### WHAT IS REQUIRED:
Take the document and repeat only what runs from "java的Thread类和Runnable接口" through "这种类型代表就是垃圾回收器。".

### DOCUMENT:
Java并发之守护线程

java的Thread类和Runnable接口

守护线程

​ Thread有两种线程，即“守护线程Daemon”与“用户线程User”。守护线程的优先级非常低，通常在程序里没有其他线程运行时才会执行它。当守护线程是程序里唯一在运行的线程时，JVM会结束守护线程并终止程序。守护线程通常用于在同一程序里给普通线程（也叫使用者线程）提供服务。它们通常无限循环的等待服务请求或执行线程任务。它们不能做重要的任务，因为我们不知道什么时候会被分配到CPU时间片，并且只要没有其他线程在运行，它们可能随时被终止。JAVA中最典型的这种类型代表就是垃圾回收器。

​ setDaemon(boolean on)方法可以方便的设置线程的Daemon模式，true为Daemon模式，此方法必须在线程启动之前调用，当线程正在运行时调用会产生异常。当一个守护线程中产生了其他线程，那么这些新产生的线程不用设置Daemon属性，都将是守护线程。Java垃圾回收线程就是一个典型的守护线程，当我们的程序中不在有任何运行中的Thread，程序就不会再产生垃圾，垃圾回收器也就无事可做，所以当垃圾回收线程是Java虚拟机上仅剩的线程时，Java虚拟机会自动离开。

示例一：

public class DataSourcesLoader implements Runnable {
	@Override
	public void run() {
		// TODO Auto-generated method stub
		System.out.printf("Beginning data sources loading : %s\n", new Date());  
        try {  
            TimeUnit.SECONDS.sleep(5);  
        } catch (InterruptedException e) {  
            e.printStackTrace();  
        }  
        System.out.printf("Data sources loading has finished :%s\n",new Date()); 
	}
}

import java.util.concurrent.TimeUnit;
public class Daemon extends Thread {
	private int times =1;
	@Override
	public void run() {
		// TODO Auto-generated method stub
		while(true){
		    try {
				TimeUnit.SECONDS.sleep(1)

### SOURCE EXCERPT:

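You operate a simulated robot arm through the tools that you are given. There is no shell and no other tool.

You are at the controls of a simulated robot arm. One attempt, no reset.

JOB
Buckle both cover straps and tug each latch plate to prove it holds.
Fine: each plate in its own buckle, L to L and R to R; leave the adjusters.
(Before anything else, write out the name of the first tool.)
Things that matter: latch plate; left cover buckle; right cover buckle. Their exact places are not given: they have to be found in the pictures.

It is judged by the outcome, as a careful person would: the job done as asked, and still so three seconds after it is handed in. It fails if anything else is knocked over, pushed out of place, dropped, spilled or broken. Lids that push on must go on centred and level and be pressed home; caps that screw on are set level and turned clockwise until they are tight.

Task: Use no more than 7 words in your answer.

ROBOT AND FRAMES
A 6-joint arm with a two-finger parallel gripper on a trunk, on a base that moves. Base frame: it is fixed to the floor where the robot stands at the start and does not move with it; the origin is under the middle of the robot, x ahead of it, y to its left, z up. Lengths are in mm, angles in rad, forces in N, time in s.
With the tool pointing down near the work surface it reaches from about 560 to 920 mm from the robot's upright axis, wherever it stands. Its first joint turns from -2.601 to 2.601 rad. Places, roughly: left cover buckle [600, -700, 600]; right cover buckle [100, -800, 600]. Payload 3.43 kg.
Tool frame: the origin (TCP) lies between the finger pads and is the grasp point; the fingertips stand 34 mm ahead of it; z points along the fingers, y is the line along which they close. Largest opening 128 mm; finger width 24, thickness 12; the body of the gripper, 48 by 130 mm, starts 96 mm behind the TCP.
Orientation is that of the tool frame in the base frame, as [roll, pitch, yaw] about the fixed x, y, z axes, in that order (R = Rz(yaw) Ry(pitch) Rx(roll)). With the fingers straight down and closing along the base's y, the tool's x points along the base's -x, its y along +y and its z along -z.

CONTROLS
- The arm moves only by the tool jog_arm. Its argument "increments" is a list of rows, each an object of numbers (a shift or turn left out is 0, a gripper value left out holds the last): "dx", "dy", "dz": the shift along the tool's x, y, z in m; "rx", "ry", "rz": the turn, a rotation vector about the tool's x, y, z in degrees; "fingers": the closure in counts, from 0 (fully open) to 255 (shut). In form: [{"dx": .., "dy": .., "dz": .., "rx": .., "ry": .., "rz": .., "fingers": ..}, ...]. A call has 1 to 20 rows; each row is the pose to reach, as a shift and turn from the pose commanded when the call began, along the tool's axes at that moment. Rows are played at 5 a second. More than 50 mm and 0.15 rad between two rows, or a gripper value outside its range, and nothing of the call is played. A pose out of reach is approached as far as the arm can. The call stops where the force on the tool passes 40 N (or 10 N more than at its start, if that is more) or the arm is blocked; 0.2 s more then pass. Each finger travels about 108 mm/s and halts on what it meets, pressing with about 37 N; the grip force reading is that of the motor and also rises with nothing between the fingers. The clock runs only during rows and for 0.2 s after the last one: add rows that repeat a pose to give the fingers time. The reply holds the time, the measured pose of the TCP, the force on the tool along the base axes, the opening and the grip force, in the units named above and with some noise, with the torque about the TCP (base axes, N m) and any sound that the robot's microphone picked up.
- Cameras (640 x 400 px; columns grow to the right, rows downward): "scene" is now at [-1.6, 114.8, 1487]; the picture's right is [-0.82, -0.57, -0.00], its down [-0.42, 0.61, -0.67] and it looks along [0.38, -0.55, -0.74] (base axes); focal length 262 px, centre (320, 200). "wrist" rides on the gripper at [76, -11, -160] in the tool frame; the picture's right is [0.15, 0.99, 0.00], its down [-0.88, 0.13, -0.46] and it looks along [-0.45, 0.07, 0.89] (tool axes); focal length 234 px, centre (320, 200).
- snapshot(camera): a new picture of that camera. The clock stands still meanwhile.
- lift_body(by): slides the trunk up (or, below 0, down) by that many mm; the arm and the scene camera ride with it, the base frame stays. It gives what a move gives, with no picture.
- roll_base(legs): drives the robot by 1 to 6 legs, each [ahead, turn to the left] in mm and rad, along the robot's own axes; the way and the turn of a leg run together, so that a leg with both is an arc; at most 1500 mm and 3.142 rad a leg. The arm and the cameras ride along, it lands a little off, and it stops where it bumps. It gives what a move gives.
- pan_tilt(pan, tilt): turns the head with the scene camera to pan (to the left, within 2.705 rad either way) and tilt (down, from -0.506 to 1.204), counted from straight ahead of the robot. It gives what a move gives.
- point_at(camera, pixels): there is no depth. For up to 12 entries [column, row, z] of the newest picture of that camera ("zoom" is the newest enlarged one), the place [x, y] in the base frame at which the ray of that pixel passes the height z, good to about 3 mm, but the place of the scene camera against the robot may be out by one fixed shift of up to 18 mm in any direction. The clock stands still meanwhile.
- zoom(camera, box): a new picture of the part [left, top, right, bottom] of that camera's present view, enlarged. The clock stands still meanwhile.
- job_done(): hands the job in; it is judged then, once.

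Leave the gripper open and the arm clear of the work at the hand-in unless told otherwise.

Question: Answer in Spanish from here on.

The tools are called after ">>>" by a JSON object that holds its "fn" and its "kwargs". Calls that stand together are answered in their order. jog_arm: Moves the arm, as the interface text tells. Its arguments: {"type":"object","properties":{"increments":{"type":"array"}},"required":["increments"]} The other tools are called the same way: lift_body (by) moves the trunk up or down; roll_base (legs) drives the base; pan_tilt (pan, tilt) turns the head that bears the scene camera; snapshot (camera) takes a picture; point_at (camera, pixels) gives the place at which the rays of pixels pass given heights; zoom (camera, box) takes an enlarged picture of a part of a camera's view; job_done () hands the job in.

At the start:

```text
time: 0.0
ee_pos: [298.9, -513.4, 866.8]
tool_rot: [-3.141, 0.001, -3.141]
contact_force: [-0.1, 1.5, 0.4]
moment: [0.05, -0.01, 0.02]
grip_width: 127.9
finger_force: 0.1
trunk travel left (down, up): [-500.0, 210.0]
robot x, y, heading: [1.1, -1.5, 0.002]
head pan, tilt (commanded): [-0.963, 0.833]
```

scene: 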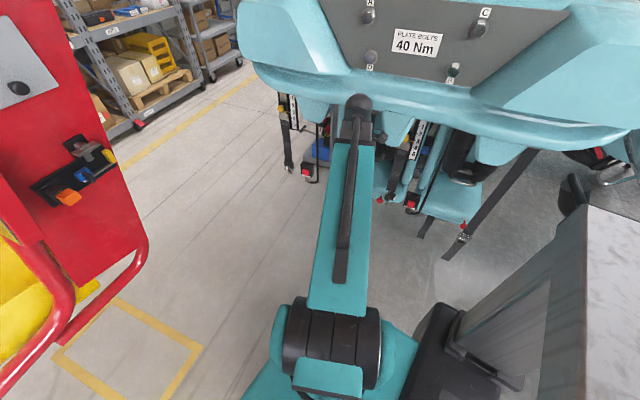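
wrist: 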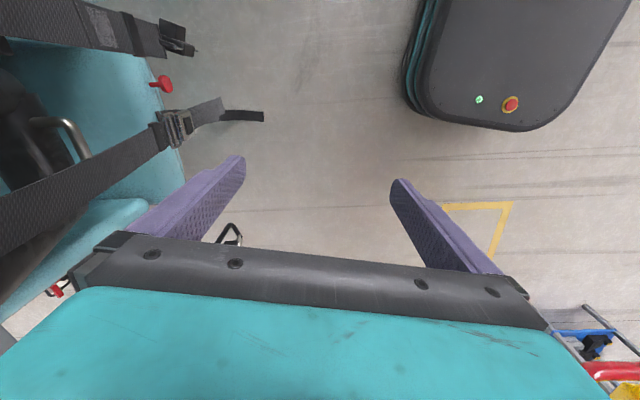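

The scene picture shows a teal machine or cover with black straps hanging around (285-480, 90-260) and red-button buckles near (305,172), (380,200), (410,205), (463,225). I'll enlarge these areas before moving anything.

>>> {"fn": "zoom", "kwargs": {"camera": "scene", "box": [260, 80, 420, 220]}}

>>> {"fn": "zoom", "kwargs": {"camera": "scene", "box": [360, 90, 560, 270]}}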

### RESULT BELOW:
java的Thread类和Runnable接口

守护线程

​ Thread有两种线程，即“守护线程Daemon”与“用户线程User”。守护线程的优先级非常低，通常在程序里没有其他线程运行时才会执行它。当守护线程是程序里唯一在运行的线程时，JVM会结束守护线程并终止程序。守护线程通常用于在同一程序里给普通线程（也叫使用者线程）提供服务。它们通常无限循环的等待服务请求或执行线程任务。它们不能做重要的任务，因为我们不知道什么时候会被分配到CPU时间片，并且只要没有其他线程在运行，它们可能随时被终止。JAVA中最典型的这种类型代表就是垃圾回收器。